October 19, 2021: Following today’s announcement from Madeleine King MP that Labor will support enabling legislation of the Regional Comprehensive Economic Partnership (RCEP), advocates have called on the Government and Opposition to publicly commit to re-examine the RCEP in the next term of Parliament amid fears that the trade deal may impede regulation for quality aged care and reduction of carbon emissions.

Despite Government and Opposition assurances, advocates maintain that the RCEP agreement has implications for human rights, labour rights, environmental protections, and regulation of aged care. The RCEP agreement includes a two-year review, allowing the Government an opportunity to address these concerns through renegotiation.

Dr.

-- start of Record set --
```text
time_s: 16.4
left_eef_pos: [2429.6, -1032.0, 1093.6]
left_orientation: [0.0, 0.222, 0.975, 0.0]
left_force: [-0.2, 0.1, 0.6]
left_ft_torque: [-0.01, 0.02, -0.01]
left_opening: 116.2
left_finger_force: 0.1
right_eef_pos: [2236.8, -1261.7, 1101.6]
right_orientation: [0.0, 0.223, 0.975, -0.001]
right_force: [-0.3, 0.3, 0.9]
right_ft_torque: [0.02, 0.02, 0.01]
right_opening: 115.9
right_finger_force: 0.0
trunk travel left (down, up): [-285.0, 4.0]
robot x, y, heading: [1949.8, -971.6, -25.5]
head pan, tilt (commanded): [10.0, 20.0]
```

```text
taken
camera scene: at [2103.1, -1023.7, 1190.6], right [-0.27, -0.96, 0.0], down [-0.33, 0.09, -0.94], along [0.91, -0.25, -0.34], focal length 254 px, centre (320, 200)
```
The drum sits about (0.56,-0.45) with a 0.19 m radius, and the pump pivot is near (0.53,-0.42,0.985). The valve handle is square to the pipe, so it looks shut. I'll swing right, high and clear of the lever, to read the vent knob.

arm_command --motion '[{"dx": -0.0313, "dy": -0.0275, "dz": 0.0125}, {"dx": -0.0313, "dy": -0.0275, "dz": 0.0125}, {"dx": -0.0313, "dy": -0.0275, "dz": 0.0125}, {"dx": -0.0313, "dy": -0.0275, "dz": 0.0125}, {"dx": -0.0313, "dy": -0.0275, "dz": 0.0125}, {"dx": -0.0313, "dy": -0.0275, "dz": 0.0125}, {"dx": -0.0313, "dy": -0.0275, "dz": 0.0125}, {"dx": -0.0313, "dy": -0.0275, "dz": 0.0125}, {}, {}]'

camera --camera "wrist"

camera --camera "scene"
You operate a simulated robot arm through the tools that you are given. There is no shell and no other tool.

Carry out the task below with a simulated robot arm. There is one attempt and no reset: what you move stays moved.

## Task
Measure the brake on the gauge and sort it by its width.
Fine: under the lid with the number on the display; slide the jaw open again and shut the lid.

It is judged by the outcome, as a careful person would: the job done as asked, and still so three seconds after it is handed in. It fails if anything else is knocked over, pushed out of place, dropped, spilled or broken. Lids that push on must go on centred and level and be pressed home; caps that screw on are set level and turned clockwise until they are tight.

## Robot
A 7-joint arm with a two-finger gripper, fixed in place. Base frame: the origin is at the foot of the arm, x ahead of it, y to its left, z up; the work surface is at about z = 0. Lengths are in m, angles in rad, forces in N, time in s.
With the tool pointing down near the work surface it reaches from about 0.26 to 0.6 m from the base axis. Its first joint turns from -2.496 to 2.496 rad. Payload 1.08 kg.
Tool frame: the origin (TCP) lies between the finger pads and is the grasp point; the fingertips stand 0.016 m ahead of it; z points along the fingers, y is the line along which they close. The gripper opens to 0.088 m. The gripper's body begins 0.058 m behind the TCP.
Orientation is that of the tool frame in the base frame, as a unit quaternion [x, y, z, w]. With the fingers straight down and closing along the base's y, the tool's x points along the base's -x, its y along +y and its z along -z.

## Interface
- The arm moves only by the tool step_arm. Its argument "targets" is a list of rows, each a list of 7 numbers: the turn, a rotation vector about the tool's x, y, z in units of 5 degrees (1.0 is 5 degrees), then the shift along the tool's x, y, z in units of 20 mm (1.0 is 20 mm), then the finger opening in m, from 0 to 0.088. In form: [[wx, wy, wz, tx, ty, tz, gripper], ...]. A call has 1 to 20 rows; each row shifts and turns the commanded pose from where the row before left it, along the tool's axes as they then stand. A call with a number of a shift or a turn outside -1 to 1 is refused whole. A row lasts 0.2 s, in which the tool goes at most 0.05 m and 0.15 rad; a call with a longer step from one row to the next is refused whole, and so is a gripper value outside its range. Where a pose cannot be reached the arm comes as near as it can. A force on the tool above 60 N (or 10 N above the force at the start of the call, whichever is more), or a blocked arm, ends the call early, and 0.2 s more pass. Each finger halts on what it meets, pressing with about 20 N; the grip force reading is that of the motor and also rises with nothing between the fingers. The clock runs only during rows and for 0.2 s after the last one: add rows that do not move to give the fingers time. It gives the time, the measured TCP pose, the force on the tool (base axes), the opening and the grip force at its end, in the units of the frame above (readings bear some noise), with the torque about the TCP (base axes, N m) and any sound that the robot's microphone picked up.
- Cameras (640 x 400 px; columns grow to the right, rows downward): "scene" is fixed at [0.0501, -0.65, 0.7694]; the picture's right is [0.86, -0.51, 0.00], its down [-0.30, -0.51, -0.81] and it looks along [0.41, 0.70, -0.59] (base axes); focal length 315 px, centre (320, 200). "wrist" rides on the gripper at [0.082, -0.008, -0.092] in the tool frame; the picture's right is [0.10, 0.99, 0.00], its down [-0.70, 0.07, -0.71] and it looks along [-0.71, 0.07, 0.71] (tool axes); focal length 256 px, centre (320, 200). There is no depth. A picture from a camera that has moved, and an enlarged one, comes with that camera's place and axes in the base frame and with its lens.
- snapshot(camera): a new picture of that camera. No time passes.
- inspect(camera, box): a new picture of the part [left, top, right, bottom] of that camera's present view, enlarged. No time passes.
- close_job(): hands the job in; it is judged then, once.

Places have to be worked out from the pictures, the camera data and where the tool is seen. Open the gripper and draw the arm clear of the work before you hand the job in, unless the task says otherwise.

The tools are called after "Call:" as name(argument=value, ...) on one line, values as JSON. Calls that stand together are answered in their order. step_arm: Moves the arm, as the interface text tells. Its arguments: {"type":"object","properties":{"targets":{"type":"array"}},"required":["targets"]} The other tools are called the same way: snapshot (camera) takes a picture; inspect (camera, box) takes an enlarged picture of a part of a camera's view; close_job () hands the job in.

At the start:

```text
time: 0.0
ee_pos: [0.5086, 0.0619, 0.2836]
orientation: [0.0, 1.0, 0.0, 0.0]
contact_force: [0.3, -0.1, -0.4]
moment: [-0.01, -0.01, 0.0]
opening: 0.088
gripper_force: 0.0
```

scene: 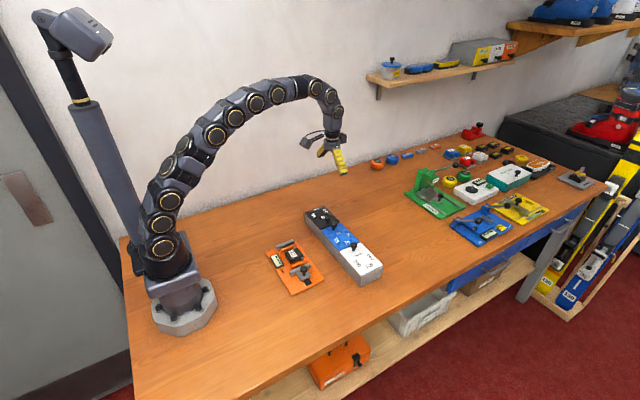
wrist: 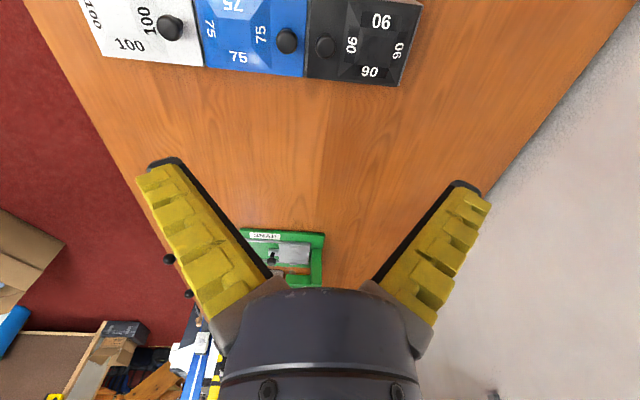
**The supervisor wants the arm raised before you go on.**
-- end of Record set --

Patricia Ranald, Australian Fair Trade and Investment Network (AFTINET) Convenor, said:

“Parliament must closely monitor the agreement’s impact on workers rights, on our environment, and on critical services like aged care.”

“Whichever party forms Government in the upcoming election should re-assess and re-negotiate the terms of its participation in a two-year review of the deal.”

“Despite warnings from civil society groups and even the Government-majority JSCOT Report, the Minister for Trade has not sought to exempt aged care from the deregulatory rules of the agreement. This means that Royal Commission recommendations to improve staffing levels and quality of care in aged care may be restricted. This must be addressed at the two-year review.”

“Likewise, the next Government should seek to include labour rights and human rights protections at the two-year review, particularly in light of global concern on human rights and labour rights violations in RCEP countries such as Myanmar, China, and the Philippines”.

“Furthermore, the RCEP agreement does not exclude state government regulation of carbon emissions from power stations, meaning that State Governments may be restricted in how they reduce carbon pollution”.

“If if Australia is serious about achieving net-zero carbon emissions by 2050, and meeting commitments at the COP26 Climate Change Conference this month, then any future Government should exclude the state government regulation of carbon pollution at the RCEP two-year review,” said Dr Ranald

She said the RCEP should be renegotiated to include enforceable commitments to agreed international labour rights and environmental standards, including the Paris Climate Agreement and the COP26 Climate Change Conference, enforced through the state-to state dispute process which applies to other chapters in the agreement.

AFTINET’s full submission to Joint Standing Committee on Treaties (JSCOT) RCEP inquiry can be read here, and a joint-letter to Parliamentarians detailing community concerns may be read here.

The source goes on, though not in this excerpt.